Collected data:

━━━━━━

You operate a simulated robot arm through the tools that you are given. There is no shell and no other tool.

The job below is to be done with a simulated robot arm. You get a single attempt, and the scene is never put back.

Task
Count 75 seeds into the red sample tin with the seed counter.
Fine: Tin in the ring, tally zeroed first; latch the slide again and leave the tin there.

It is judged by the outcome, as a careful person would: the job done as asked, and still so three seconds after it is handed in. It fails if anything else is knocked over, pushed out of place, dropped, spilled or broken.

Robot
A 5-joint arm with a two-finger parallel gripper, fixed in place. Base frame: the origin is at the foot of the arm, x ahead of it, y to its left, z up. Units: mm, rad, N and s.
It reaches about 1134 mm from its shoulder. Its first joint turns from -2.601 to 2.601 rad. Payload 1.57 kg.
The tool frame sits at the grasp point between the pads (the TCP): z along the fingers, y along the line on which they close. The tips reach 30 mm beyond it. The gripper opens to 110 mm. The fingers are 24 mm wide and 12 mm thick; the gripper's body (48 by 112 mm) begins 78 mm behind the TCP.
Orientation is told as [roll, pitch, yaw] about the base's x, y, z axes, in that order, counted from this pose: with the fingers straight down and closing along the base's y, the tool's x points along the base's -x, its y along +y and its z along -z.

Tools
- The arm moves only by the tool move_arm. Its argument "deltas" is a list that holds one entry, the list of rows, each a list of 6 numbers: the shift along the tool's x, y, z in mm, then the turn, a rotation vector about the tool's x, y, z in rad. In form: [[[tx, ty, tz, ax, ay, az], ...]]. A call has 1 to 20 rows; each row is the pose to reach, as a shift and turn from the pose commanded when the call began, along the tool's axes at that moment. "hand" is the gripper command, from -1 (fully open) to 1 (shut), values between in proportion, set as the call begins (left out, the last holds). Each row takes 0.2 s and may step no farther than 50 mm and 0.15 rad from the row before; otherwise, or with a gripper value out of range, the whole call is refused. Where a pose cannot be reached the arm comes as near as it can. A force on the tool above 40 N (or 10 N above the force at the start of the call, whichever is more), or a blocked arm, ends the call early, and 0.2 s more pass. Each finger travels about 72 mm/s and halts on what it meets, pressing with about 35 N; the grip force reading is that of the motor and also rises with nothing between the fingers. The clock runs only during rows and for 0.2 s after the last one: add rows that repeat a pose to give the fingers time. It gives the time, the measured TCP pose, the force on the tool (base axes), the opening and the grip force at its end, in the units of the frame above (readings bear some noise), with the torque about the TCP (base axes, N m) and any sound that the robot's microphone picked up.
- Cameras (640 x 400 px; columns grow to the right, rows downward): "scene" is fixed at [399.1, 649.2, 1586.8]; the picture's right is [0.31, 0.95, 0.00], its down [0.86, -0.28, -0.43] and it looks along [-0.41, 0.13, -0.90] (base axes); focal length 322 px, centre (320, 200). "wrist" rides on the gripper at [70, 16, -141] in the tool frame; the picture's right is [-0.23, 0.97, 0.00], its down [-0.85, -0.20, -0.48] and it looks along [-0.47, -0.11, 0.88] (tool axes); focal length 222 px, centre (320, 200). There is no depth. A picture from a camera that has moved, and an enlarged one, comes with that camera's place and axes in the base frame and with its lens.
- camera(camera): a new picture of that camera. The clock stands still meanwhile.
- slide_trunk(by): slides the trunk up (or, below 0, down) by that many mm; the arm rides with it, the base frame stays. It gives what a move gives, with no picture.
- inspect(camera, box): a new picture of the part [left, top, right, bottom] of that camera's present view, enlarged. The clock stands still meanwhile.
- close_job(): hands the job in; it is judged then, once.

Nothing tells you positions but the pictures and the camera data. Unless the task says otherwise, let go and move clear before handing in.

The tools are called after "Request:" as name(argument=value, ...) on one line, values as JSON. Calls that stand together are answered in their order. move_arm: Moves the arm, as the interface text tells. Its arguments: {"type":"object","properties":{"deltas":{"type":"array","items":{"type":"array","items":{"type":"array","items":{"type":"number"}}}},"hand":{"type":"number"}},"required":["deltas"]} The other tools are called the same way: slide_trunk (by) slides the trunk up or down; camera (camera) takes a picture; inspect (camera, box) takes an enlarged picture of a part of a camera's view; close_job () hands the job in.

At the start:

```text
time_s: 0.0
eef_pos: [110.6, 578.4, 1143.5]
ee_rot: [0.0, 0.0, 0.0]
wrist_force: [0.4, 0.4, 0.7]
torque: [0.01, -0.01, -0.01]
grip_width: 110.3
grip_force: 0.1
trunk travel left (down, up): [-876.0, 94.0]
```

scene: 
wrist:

━━━━━━

Task requirements: Write out the whole listing exactly.

Completed exercise:
You operate a simulated robot arm through the tools that you are given. There is no shell and no other tool.

The job below is to be done with a simulated robot arm. You get a single attempt, and the scene is never put back.

Task
Count 75 seeds into the red sample tin with the seed counter.
Fine: Tin in the ring, tally zeroed first; latch the slide again and leave the tin there.

It is judged by the outcome, as a careful person would: the job done as asked, and still so three seconds after it is handed in. It fails if anything else is knocked over, pushed out of place, dropped, spilled or broken.

Robot
A 5-joint arm with a two-finger parallel gripper, fixed in place. Base frame: the origin is at the foot of the arm, x ahead of it, y to its left, z up. Units: mm, rad, N and s.
It reaches about 1134 mm from its shoulder. Its first joint turns from -2.601 to 2.601 rad. Payload 1.57 kg.
The tool frame sits at the grasp point between the pads (the TCP): z along the fingers, y along the line on which they close. The tips reach 30 mm beyond it. The gripper opens to 110 mm. The fingers are 24 mm wide and 12 mm thick; the gripper's body (48 by 112 mm) begins 78 mm behind the TCP.
Orientation is told as [roll, pitch, yaw] about the base's x, y, z axes, in that order, counted from this pose: with the fingers straight down and closing along the base's y, the tool's x points along the base's -x, its y along +y and its z along -z.

Tools
- The arm moves only by the tool move_arm. Its argument "deltas" is a list that holds one entry, the list of rows, each a list of 6 numbers: the shift along the tool's x, y, z in mm, then the turn, a rotation vector about the tool's x, y, z in rad. In form: [[[tx, ty, tz, ax, ay, az], ...]]. A call has 1 to 20 rows; each row is the pose to reach, as a shift and turn from the pose commanded when the call began, along the tool's axes at that moment. "hand" is the gripper command, from -1 (fully open) to 1 (shut), values between in proportion, set as the call begins (left out, the last holds). Each row takes 0.2 s and may step no farther than 50 mm and 0.15 rad from the row before; otherwise, or with a gripper value out of range, the whole call is refused. Where a pose cannot be reached the arm comes as near as it can. A force on the tool above 40 N (or 10 N above the force at the start of the call, whichever is more), or a blocked arm, ends the call early, and 0.2 s more pass. Each finger travels about 72 mm/s and halts on what it meets, pressing with about 35 N; the grip force reading is that of the motor and also rises with nothing between the fingers. The clock runs only during rows and for 0.2 s after the last one: add rows that repeat a pose to give the fingers time. It gives the time, the measured TCP pose, the force on the tool (base axes), the opening and the grip force at its end, in the units of the frame above (readings bear some noise), with the torque about the TCP (base axes, N m) and any sound that the robot's microphone picked up.
- Cameras (640 x 400 px; columns grow to the right, rows downward): "scene" is fixed at [399.1, 649.2, 1586.8]; the picture's right is [0.31, 0.95, 0.00], its down [0.86, -0.28, -0.43] and it looks along [-0.41, 0.13, -0.90] (base axes); focal length 322 px, centre (320, 200). "wrist" rides on the gripper at [70, 16, -141] in the tool frame; the picture's right is [-0.23, 0.97, 0.00], its down [-0.85, -0.20, -0.48] and it looks along [-0.47, -0.11, 0.88] (tool axes); focal length 222 px, centre (320, 200). There is no depth. A picture from a camera that has moved, and an enlarged one, comes with that camera's place and axes in the base frame and with its lens.
- camera(camera): a new picture of that camera. The clock stands still meanwhile.
- slide_trunk(by): slides the trunk up (or, below 0, down) by that many mm; the arm rides with it, the base frame stays. It gives what a move gives, with no picture.
- inspect(camera, box): a new picture of the part [left, top, right, bottom] of that camera's present view, enlarged. The clock stands still meanwhile.
- close_job(): hands the job in; it is judged then, once.

Nothing tells you positions but the pictures and the camera data. Unless the task says otherwise, let go and move clear before handing in.

The tools are called after "Request:" as name(argument=value, ...) on one line, values as JSON. Calls that stand together are answered in their order. move_arm: Moves the arm, as the interface text tells. Its arguments: {"type":"object","properties":{"deltas":{"type":"array","items":{"type":"array","items":{"type":"array","items":{"type":"number"}}}},"hand":{"type":"number"}},"required":["deltas"]} The other tools are called the same way: slide_trunk (by) slides the trunk up or down; camera (camera) takes a picture; inspect (camera, box) takes an enlarged picture of a part of a camera's view; close_job () hands the job in.

At the start:

```text
time_s: 0.0
eef_pos: [110.6, 578.4, 1143.5]
ee_rot: [0.0, 0.0, 0.0]
wrist_force: [0.4, 0.4, 0.7]
torque: [0.01, -0.01, -0.01]
grip_width: 110.3
grip_force: 0.1
trunk travel left (down, up): [-876.0, 94.0]
```

scene: 
wrist:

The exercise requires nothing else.